Friday, May 23, 2008

What Fate Beholds the Goodrum House?





There has been much talk lately about the fate of Brooke Astor's apartment. I think many of us are on pins and needles waiting to see if the new owners (whoever they might be) will destroy the famous interiors, preserve them in all of their glory, or simply refresh them. But closer to my home there is another prominent house I'm worried about: the Goodrum House located on West Paces Ferry Road in Atlanta.

Built in 1929 by famed architect Philip Shutze, the house is considered to be a prime example of English Regency architecture. Before it housed its current tenant, the Southern Center for International Studies, the house was a private home. While growing up, I always heard it referred to as the "Peacock Mansion" because the homeowner kept peacocks on the estate. (In fact, I remember on a few occasions going to school and seeing traffic held up because a peacock had gotten loose and was wandering the streets!) There were many other wild stories associated with the house which I won't print on my blog, but needless to say they only added to the home's allure- at least to this wide-eyed gal.

And now the Southern Center is selling the home. My biggest fear is that whoever buys the Goodrum House will rip it asunder and remove anything original and unique to the home. Believe me, Atlanta is losing its beautiful old homes at an alarming rate. The whole thing upsets me, so perhaps I should put my money where my mouth is and join the Preservation Center. In the meantime, I wanted to show you a few photos of this beautiful home. They certainly don't make them like they used to. I just hope whoever buys this home realizes it.






A few shots of the entryway. Is that a banister or what! Wouldn't you be thrilled to have that in your home?




The dining room is famous for its glorious Chinoiserie mural painted by Allyn Cox.

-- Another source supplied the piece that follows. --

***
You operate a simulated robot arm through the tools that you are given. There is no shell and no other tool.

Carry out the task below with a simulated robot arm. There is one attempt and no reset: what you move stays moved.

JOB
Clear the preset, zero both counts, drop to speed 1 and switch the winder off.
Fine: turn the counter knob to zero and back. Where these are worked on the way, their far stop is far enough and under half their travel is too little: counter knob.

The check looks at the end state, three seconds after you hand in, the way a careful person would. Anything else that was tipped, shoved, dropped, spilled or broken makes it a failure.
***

The ceiling of this octagonal breakfast room was painted by Athos Menaboni. The effect is like being inside of a bird-cage. Menaboni also painted the niches as well. Can you imagine a better way to start your day than by having a cup of coffee in this room?



The living room. Although it's sparsely furnished today, the room has real potential. Just look at the molding and carvings.


37 comments:

  1. Jennifer, don't get me started!

    First of all, that shot of you on the amazing staircase was just fabulous. How special that you will always have that.

    Since I'm a huge fan of English Regency architecture -- or just any of our older gracefully proportioned homes and apartment buildings --it frustrates me that few people seem to appreciate it. We seem to be living in the era of ginormous boxy new construction.

    To me the Shutze homes that remain intact in Atlanta are part of the city's soul. And especially the cluster of important homes right there on W. Paces Ferry -- it would be a shame if any of them were altered.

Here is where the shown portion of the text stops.